For myself, by consistently watching other people’s work, good, bad or indifferent I’ve felt a sense of connectedness and community and it has made me feel happier while doing my own work. I don’t undersand why I’d want the street cred of first day first show dekhna of some crappy mainstream movie instead of engagemement with the work of my peers – the two things can also co-exist surely? Sometimes there have been filmmakers whose work I’ve not felt inspired by and then suddenly one day, they make a beautiful film, and in retrospect you realize, they have been struggling with themselves to find their language – as a poem I love goes: I have traveled the seas, I have lost my tongue/In the place of the old one, a new one has sprung and it’s a fantastic thing to have been able to see that transformation, or sudden flowering, or whatever it is. Other times a filmmaker whose work you’ve always envied and admired makes something not as good and you feel relieved, that he or she is as human as you are, become more compassionate about their earlier achievements.

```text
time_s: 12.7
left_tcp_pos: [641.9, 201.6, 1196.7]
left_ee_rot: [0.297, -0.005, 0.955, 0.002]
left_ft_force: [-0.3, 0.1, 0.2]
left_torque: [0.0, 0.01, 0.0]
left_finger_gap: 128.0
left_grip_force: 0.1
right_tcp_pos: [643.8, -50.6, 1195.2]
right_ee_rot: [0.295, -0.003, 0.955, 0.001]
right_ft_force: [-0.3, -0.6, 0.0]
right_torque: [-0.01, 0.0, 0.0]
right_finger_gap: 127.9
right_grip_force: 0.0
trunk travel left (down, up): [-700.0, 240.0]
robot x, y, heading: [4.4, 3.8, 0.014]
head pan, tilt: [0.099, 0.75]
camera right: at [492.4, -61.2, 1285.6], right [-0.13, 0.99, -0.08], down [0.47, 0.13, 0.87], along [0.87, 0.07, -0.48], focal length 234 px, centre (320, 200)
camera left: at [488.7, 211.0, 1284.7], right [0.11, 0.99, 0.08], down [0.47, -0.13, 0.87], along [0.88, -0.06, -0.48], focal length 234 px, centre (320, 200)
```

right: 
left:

But another thing strikes me as I think about these things – I’ve been on four different type of juries this year so believe me I’ve had much occasion to think about it. It’s worth remembering that the alternative paradigm is mostly a smaller one – that the desire to force it into the mainstream, is a desire for it to be something it’s not, in a sense. Like smaller sized fruit, this paradigm has a different density and intensity and correspondingly a different value. Like poetry, it takes a little longer to become popular. It has to be enriched and made stronger in itself, not diffused, I believe. For that to happen, I think we all have to pitch in and do our bit, quite a bit. Like with climate change, our future as artists too depends on it.